Monday, March 28, 2016

Marshall Smith: Time on the S.S. Mayari


The S. S. Mayari



Marshall at the wheel of the S.S. Mayari



Because Marshall was an alien in the United States he was required to register each time he returned from being out of the country.  His trips in the Merchant Marine were all from Boston to Cuba and Central America and each time he returned he was listed as one of the aliens employed on the vessel as a member of crew.  These lists are now available on Ancestry.com.

His first voyage returned to Boston on 2 July 1939.  The ship was the S.S. Mayari, a ship on which he worked for all of his 18 trips.  He was classed as an “ordinary seaman” .  This is defined by Wikipedia as an unlicensed member of the deck department of a merchant ship.  The position is an apprenticeship to become an able seaman and has been so for centuries. 

Marshall was listed as an ordinary seaman for his first eight trips.  Upon returning from his ninth trip he was listed as an Able Seaman.   He was always recorded as 5 feet 10 inches and 150 pounds. 

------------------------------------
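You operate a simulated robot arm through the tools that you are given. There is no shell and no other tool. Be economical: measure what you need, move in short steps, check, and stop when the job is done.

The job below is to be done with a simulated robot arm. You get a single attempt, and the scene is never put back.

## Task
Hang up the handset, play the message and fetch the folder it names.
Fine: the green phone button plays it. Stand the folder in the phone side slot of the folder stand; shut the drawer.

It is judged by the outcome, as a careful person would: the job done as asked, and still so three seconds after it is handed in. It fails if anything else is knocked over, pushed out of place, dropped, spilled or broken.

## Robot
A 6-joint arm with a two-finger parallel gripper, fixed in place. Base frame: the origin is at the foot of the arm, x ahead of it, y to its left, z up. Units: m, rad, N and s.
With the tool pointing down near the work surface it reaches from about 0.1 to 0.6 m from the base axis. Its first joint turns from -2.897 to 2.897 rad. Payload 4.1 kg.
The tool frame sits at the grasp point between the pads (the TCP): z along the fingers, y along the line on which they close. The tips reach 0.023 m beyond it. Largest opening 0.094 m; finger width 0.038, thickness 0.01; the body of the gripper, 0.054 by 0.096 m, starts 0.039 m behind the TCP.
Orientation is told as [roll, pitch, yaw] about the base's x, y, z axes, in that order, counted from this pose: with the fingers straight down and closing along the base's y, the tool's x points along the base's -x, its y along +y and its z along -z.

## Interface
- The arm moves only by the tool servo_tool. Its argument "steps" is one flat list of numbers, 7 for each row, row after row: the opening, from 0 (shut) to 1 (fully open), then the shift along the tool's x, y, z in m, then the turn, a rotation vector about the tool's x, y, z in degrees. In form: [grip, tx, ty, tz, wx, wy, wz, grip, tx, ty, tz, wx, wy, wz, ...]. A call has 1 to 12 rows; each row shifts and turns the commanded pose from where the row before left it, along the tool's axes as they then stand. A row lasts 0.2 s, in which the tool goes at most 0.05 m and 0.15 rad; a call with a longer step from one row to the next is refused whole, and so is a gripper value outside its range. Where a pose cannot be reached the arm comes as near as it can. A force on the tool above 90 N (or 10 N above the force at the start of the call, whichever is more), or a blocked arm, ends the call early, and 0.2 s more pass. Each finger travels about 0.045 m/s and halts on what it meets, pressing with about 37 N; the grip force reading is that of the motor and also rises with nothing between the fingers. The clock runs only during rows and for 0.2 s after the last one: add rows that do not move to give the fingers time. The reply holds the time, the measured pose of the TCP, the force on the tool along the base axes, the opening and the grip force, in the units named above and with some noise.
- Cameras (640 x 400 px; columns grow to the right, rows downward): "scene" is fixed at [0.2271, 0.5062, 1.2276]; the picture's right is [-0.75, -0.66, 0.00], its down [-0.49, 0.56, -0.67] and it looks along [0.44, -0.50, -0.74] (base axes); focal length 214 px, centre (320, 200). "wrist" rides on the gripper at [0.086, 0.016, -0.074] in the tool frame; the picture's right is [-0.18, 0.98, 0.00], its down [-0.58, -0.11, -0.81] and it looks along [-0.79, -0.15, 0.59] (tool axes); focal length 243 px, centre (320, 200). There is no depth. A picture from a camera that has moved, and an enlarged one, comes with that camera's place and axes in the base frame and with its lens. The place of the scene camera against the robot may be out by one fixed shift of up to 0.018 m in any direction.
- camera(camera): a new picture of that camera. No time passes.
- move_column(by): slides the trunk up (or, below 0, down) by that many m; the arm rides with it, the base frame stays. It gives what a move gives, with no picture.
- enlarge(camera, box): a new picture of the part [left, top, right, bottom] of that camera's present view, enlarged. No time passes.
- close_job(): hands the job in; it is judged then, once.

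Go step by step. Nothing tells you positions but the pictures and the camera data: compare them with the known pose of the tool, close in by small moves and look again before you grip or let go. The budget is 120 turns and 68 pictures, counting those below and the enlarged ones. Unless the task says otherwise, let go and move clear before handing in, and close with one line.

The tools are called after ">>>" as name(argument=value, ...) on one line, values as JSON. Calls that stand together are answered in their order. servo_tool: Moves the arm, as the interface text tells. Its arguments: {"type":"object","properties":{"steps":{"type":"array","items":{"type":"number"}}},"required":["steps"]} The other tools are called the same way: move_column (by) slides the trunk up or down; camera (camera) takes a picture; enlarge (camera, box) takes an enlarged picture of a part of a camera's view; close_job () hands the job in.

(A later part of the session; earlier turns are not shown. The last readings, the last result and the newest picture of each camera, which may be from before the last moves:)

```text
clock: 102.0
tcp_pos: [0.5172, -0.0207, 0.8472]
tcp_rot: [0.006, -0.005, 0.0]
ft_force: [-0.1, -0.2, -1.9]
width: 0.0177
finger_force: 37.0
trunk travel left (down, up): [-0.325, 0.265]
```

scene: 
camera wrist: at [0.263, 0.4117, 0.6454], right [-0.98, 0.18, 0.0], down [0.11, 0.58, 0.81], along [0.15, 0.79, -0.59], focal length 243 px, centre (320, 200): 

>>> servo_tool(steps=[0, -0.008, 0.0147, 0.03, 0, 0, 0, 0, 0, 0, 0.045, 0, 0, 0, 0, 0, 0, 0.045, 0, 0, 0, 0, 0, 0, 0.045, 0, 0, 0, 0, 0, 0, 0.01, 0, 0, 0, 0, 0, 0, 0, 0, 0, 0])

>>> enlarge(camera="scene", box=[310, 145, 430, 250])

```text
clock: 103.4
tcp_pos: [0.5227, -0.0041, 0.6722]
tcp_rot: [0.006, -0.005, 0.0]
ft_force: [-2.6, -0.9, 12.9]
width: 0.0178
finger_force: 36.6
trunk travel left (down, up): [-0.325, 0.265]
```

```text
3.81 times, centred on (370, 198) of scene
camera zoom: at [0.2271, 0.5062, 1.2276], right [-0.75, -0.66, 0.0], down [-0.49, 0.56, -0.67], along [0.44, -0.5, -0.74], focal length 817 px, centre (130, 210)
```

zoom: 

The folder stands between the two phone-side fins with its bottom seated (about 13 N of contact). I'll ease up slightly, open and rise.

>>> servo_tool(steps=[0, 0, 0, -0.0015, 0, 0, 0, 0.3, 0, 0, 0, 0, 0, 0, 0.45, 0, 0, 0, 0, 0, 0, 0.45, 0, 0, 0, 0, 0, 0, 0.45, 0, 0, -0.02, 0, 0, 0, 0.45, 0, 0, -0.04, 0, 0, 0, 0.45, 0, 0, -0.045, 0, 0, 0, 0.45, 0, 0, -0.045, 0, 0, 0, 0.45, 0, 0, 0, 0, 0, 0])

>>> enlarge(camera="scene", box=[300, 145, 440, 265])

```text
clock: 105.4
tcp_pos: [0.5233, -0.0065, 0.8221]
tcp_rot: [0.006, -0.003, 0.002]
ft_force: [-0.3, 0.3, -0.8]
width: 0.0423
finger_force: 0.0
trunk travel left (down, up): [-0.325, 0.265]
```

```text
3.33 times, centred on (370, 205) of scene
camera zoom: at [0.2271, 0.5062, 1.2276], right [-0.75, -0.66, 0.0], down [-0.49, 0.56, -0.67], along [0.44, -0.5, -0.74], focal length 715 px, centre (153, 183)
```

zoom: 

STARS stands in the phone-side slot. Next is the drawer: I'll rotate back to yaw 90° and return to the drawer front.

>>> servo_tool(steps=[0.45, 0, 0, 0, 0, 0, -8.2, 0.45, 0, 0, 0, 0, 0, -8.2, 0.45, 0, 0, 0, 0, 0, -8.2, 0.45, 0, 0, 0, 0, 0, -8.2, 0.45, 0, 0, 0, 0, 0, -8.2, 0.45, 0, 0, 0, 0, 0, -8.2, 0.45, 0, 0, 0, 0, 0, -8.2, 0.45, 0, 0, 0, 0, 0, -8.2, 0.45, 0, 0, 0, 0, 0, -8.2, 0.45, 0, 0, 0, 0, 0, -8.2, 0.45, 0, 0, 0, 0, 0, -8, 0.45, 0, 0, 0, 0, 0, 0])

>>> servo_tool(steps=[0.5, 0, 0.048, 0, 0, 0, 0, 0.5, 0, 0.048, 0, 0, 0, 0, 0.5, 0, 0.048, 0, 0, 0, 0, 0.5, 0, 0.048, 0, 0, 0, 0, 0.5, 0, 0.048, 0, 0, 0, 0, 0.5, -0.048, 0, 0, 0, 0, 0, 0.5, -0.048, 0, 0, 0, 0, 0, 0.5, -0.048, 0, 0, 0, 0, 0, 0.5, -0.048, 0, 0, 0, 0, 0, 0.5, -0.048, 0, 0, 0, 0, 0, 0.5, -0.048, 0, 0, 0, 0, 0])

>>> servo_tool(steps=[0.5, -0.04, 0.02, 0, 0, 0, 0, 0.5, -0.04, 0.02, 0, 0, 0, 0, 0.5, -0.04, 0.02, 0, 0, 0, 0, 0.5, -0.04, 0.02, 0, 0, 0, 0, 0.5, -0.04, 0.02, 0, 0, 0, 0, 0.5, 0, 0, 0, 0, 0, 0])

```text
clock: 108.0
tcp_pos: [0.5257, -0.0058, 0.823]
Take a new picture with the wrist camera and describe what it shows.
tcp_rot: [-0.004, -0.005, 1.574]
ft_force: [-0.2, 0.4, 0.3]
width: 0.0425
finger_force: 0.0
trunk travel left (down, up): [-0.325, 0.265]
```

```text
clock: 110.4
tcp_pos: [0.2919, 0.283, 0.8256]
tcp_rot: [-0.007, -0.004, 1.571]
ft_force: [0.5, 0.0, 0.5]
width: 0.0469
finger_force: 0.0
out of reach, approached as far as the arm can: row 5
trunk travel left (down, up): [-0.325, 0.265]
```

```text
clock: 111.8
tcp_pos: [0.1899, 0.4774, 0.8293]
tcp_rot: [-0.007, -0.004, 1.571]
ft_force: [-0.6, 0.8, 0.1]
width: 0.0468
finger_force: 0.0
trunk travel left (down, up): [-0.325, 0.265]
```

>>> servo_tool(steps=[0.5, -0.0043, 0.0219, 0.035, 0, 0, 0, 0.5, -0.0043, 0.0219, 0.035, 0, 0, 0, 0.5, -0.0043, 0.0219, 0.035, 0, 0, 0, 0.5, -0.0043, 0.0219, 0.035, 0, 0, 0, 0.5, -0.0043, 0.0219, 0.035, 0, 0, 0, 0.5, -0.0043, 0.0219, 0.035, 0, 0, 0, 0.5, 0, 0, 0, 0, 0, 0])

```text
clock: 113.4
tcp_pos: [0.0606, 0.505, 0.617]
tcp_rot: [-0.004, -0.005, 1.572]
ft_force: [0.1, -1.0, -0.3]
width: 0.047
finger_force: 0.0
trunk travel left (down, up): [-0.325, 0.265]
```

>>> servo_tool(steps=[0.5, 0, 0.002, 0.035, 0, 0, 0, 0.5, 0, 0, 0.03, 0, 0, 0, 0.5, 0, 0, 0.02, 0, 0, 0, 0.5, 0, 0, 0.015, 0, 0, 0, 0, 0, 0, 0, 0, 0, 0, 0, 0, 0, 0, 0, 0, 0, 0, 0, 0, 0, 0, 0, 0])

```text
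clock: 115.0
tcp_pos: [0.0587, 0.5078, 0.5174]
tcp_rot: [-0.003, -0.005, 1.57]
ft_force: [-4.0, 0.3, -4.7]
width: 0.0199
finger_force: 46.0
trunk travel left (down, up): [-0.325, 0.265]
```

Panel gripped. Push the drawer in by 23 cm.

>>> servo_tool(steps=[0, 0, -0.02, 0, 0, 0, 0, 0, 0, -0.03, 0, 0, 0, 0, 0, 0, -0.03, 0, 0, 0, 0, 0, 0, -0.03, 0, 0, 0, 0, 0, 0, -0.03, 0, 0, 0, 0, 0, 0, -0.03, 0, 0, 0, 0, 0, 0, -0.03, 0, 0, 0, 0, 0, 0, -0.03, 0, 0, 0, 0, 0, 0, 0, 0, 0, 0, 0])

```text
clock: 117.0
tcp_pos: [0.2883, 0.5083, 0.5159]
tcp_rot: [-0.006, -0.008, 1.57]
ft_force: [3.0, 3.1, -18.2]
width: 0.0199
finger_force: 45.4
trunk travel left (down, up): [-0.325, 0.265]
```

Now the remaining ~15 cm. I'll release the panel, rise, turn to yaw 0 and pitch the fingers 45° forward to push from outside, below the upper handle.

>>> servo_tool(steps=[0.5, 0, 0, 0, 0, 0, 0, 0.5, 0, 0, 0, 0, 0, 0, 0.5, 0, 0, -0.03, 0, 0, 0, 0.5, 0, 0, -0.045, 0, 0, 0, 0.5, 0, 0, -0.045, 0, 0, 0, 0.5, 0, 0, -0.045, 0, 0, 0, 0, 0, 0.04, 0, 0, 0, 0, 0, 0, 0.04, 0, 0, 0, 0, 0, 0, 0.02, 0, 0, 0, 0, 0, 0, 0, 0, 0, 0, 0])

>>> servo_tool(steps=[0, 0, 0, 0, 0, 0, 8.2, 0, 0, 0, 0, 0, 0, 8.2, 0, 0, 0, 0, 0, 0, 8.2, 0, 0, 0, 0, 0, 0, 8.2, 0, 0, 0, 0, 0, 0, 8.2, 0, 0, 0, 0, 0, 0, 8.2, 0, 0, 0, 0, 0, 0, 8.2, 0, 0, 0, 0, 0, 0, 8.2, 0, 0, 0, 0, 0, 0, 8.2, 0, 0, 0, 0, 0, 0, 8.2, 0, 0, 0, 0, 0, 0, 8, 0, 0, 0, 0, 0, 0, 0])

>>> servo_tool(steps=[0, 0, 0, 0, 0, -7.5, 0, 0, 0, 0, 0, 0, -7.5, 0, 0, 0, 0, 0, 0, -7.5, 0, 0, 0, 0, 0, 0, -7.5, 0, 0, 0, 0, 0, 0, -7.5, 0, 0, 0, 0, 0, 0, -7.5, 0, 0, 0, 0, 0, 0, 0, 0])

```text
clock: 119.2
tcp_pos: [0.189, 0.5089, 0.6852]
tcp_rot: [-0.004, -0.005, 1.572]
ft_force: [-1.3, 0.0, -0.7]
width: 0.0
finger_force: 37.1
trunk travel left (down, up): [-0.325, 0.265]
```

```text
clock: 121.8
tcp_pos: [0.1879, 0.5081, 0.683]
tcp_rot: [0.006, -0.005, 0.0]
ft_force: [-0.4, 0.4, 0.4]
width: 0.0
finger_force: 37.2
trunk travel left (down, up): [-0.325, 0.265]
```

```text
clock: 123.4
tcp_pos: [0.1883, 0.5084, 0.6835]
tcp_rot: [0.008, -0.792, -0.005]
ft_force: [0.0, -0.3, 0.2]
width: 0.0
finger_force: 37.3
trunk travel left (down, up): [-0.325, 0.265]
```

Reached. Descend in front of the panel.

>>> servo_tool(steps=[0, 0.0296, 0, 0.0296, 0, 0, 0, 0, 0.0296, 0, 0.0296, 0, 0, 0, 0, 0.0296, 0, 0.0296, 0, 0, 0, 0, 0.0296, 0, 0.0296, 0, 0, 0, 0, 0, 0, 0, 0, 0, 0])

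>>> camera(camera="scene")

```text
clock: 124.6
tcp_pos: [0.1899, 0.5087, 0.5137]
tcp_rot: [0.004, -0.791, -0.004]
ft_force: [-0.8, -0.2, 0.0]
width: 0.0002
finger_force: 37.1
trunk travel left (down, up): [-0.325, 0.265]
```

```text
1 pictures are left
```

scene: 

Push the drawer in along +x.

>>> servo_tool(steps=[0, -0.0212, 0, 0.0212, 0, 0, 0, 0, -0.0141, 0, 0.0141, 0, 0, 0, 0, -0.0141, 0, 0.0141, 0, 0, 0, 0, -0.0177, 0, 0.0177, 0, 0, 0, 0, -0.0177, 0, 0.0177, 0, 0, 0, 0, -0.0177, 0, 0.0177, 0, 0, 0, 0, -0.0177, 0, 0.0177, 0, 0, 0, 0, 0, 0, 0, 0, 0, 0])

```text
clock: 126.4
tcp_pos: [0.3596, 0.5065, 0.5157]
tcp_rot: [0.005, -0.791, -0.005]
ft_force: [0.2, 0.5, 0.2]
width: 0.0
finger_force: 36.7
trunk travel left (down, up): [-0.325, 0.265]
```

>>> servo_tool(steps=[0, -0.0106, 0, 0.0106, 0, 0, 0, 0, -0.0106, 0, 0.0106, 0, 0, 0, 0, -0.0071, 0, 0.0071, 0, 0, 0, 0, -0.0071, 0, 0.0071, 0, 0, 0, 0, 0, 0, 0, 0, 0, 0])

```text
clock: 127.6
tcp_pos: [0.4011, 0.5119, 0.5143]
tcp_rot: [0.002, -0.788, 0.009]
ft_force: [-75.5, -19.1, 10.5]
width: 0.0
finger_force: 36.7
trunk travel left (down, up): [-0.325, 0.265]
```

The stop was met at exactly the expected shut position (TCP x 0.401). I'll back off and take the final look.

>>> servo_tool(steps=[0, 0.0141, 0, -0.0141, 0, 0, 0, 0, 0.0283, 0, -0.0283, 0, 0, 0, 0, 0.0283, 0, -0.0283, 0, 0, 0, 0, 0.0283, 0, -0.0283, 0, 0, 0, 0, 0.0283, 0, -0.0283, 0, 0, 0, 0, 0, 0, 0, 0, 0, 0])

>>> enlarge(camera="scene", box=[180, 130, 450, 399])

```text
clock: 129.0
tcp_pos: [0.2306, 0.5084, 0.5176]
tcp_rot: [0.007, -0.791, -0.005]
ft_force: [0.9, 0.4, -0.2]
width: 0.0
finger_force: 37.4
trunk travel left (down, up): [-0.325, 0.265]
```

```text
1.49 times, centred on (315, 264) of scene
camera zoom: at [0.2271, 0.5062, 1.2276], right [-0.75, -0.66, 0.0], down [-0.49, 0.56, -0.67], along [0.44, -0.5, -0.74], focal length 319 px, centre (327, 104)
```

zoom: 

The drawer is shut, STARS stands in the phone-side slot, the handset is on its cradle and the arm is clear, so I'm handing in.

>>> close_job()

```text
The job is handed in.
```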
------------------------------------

The list of crew always began with the Master at the top and proceeded down through the ranks.   These were the chief mate, first mate, second mate, bosun, able bodied seaman, ordinary seaman, radio operator, chief engineer, oiler, fireman, wiper, steward, down to the chief cook and the second cook.  Marshall was 13th on the list on his first trip and 7th on his last. 

The dates of his trips and the port from which he returned are as follows:

2 July 1939                   Preston, Cuba
5 Sept 1939                   Banes, Cuba
26 Sept 1939                 Banes, Cuba
16 Nov 1939                 Cristobal, Canal Zone
22 Dec 1939                 Preston, Cuba
8 Feb 1940                    Banes, Cuba
10 April 1940               Cristobal, Canal Zone
10 May 1940                 Banes, Cuba
29 May 1940                 Banes, Cuba
16 June 1940                 Banes, Cuba
4 Sept 1940                    Preston, Cuba
23 Sept 1940                 Banes, Cuba
6 Nov 1940                    Cristobal, Canal Zone
1 Jan 1941                     Havana, Cuba
28 Jan 1941                   Banes, Cuba
13 Feb 1941                   Preston, Cuba
5 April 1941                   Banes, Cuba

Banes is a port city of the northeastern coast of Cuba.  From 1898 until the late 1950’s Banes was a “company town” almost wholly owned and operated by the United Fruit Company.   Preston, Cuba was a sugar cane processing center owned and operated by the United Fruit Company and named in honor of one of the company's founders, Andrew Preston. Following the Cuban Revolution of 1958, United Fruit was forced to withdraw and the Cuban government renamed the town Guatemala to symbolize solidarity with that Caribbean nation.

Able bodied seaman were in high demand for the Merchant Marine after World War II broke out in Europe.  It is interesting to note that Marshall left the sea just as things were hotting up war wise.  I remember his telling me that when he left the ship for the last time he went to a bar.  There he met a man who said he had just left a low level job at the Observatory on Mt. Washington.  He thought that if Marshall got himself up there he could take the job.  So he hitchhiked up  and was there for the next five or six years.